Two Ateneans recount their experiences in adjusting to college, in light of growing up and belonging to different linguistic groups.
By Lyka Janelle Pacleb
Culture shock in going to university isn’t just a breeze. Adjusting from high school to college is one thing; moving into a new language community is another. It can get hard when the opportunity to adapt more easily is diminished, especially if one’s own linguistic group is but a minority against the more dominant Filipino and English.
There has been different testaments of young probinsyanos moving to the big city, or of young Filipinos overseas moving to the motherland, but only so little has talked specifically about adjusting to language. With 121 foreigners and at least 585 hailing from different provinces, Ateneo de Manila University’s (ADMU) student population can be considered a very diverse one. Among such a dense population are narratives of Ateneans finding their place in the big blue sea — their navigation and journey continuing in the years ahead.
Leaving home ain’t easy
Emerson Mananquil, a sophomore BS Management Engineering student, has spent all his life in the comforts of San Fernando, Pampanga. Even though his native tongue is Kapampangan, he began learning how to speak Tagalog and English at an early age, mainly in school.
Mananquil’s familiarity with Metro Manila only extends to the field trips and family vacations he had before going to college. When he moved in to ADMU’s University Dorm (UD) last year, he admits he initially had a hard time. “I encountered several challenges in adjusting the way I communicate my thoughts,” he says. “There are times when I unconsciously use Kapampangan words in talking to my classmates.”
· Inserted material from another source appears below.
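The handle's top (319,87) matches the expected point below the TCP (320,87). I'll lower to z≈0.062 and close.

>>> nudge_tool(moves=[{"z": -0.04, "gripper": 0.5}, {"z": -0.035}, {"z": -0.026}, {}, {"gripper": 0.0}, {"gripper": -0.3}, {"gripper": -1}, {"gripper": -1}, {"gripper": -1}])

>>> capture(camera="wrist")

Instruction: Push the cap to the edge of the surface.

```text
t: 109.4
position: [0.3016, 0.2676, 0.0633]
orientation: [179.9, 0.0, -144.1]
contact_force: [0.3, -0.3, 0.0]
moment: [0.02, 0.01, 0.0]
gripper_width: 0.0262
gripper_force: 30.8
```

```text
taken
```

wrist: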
Not being able to talk in his native tongue also felt quite restrictive for him. “I feel more like [myself] when I use the language we use in the province,” Mananquil admits. “I also feel more comfortable and at ease, compared to using Filipino or English.”
On the other hand, Jochebed Burias, a senior AB Psychology student, grew up outside the country but with a purely Filipino family. She’s also spent most of her years living in Chiangmai, Thailand, and considers Thai as her first language.
However, her parents taught her Tagalog along with Thai. “As I grew up, my parents made sure that I spoke Tagalog even if we were in another country,” Burias shares. “This is to [to] ensure that I won’t be lost when I go to the Philippines.”
Like Mananquil, Burias also became familiar with the Philippines, specifically Metro Manila, through the trips her family had. “I [used to come] visit here once in a while, but [I have] not actually lived here,” she says. “I knew about the traffic and the ‘commute’ life, [as well as other traditions like] karaoke and Christmas parties becoming family reunions.”
In her freshman year, she found it difficult to adjust, especially with how she perceived the use of spoken English among students. “What was difficult in the Atenean setting in terms of language is that speaking [in] English is a status symbol,” she says. “But, for me, I don’t care about that [now], because [I believe] we [lose] the essence of being a Filipino if we talk in English.”
In spite of this, Burias’ ability to speak Tagalog became her edge. “In Ateneo, [nalaman kong] baluktot din naman yung Tagalog [ng mga estudyante], lalo na yung [mga] burgis,” she shares. “In Ateneo, I found myself [as] more Filipino, because mas Tagalog talaga yung accent ko.” (“In Ateneo, I found out that the way other students speak Tagalog was also imperfect, especially the rich ones. In Ateneo, I found myself as more Filipino, because my accent sounds more Tagalog.”)
Finding the way
It took a while for Mananquil to find his footing in the Ateneo. Primarily, he had to get more used to speaking in the two other languages he knows. “I tried to blend in with my friends in college,” he says. “Eventually, I got used to speaking Filipino or English.”
However, Burias confesses she is still going through the adjustment period. Although language plays a big part in the said adjustment, she deems the loss of an immediate community as a heavier burden. “What bothers me most is finding a community,” she shares.
“[I lived for] 16 years in Thailand and I have my community there, [tapos] bigla nalang nawala; walang naka-replace in the last four years na nandito ako,” she adds. (“I lived for 16 years in Thailand and I have my community there, then I suddenly lost it; nothing has replaced it in the last four years that I’ve stayed here.”)
Because of his experience, Mananquil advises Kapampangan freshmen and fellows to immerse themselves in the new community they belong in. “[I think it’s best to learn] through proper observation and associating oneself to the present culture,” he says. “Acknowledge the difference, then try to learn the language.”
Meanwhile, Burias gives emphasis in finding a solid community within the university. “Find community; know you’re not alone,” she advises. “And I think the institution [itself] should also do something about it and be aware of the phenomenon.”